Letter To A Junior Programmer

I’ve been doing this a long time, and I’ve learned some stuff. A lot of the reasoning for why is simply learned experience, and to give you that experience I’d have to tell you long boring stories. Here are some notes which have been bouncing around my head which may be useful to you and, should you heed them, may save you a great deal of pain and time.

The most common mistake that engineers make is optimizing the wrong things. You should always ask yourself questions like “what am I really doing? What are the hours I put in supposed to get out? Am I achieving that goal optimally?” If we don’t ask ourself these questions every hour of every day, we might spend a lot of time going down the wrong rabbit holes.

Everything you think you know about programming languages is probably incorrect, but it’s okay and you’re not alone. Programming is the most complex puzzle ever created, and it’s evolving every day. You can spend your life on reddit arguing about which language is best, or which framework is best, but people make millions of dollars coding PHP in their underwear. What matters is “what’s going to help our business meet its goals with the resources we have?”

All the code you see is iterative. It’s never finished, it was merely iterated to the point where it stopped producing bugs. Writing code is expensive, especially in the beginning phase when you have no users or revenue, so as a rule, profitable code tends to be sloppy. If you’re coming into a successful project with awful code then you should assume that the team before you was optimizing for delivery speed, not code quality.

Startups are inherently very, very chaotic. Unless you’ve been the CEO, it is hard to imagine just how many things a CEO actually has to do to keep a company running and compliant. If you are at a company that has raised enough or is making enough to hire you, then you are working for people who have gotten further than most, and they definitely have a lot of fish to fry. Your job is to be a good soldier and not waste their time. They are giving you the opportunity to get paid to learn valuable life skills in exchange for your loyalty and dedication to the success of their dream. Don’t take it lightly.

Complex software is not elegant. High performance code is almost always ugly. Many things that would make nice, readable code can also cause huge memory allocations, cache misses, and other performance issues. It is generally true that code gets uglier as it gets faster. If you see ugly code doing something fast, that’s probably what is happening. A lot of code doesn’t need to be performant, and it’s better to just keep it elegant and simple. Only make things ugly if you have to, and only when performance becomes a bottleneck.

Complexity is your worst enemy. Simple code is easy to read, easy to share, easy to spot bugs in and fix. If you have an object that does something, all of the things it does and all of the data it contains should be in one place and easy to find in that place. The less someone else has to click through different files and functions to understand how something works, the more likely they are to understand it and be able to meaningfully improve it.

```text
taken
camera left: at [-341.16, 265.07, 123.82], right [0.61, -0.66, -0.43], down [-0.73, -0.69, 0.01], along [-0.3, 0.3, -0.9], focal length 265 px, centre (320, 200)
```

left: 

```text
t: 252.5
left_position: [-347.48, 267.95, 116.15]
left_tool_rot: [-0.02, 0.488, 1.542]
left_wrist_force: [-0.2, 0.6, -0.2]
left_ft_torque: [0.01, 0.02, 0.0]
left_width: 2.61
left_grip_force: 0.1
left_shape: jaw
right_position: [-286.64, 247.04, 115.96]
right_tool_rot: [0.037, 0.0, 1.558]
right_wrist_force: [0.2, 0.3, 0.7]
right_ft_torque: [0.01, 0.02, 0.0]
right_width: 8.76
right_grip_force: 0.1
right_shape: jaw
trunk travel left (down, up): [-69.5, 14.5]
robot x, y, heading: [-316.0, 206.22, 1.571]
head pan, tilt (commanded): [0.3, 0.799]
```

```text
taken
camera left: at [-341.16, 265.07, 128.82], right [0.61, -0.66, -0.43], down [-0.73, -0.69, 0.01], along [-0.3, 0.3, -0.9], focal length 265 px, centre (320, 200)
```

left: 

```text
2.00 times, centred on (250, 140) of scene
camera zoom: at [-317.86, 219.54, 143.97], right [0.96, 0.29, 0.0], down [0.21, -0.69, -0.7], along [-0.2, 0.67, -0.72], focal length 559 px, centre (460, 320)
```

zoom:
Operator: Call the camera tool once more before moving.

You can repeat yourself once. You can repeat yourself twice if it would require more code to abstract something than to just have it twice. Once you start copying and pasting a bunch of fragile code into every file then you should probably put the code in a shared library or module, but if it can be ctrl+f and replaced then leave it and focus on shipping. Don’t waste time refactoring or adding abstraction and complexity just so you don’t have to repeat something.

When more experienced engineers give you feedback, it’s probably from pained experience at the cost of many wasted hours. When people explain things to you, it’s not because they think you’re dumb but because there is a technical need to be clear and thorough. The less you say “I know” to people who are trying to teach you something, the more you’ll end up learning.

You need to be using what you’re building constantly. You need to really understand and empathize with the user experience and see your hours invested from their perspective. “Wait, the engineer spent all day making the variables conform to the style guide? But the search bar isn’t working!” It is very easy and often addictive to work on shiny things or completely ignore actually testing the product you’re building, and this is one of the biggest pitfalls that engineers fall into. I would argue it’s the number two reason I’ve seen startups fail, after cofounder drama. Every single person on a small team who has any connection to the product should use the product every day, and if they don’t then they should not be there.

If I could boil it all down, it’s just about seeing the big picture. You’re just one person in this whole project, and the work you’re doing is a means to an end. Focus on the end, and the shortest path there. You’ll be able to give a lot more value to people with a lot less effort if you listen to their actual needs and meet those and ignore everything else. All the startup books and management guides you could read essentially boil down to: build things people will buy, then optimize that process as much as possible. It’s the same thing. Big picture.

Feel free to reach out to me any time for anything. I’m always happy to help.

But if you figure it out on your own, that’s even better.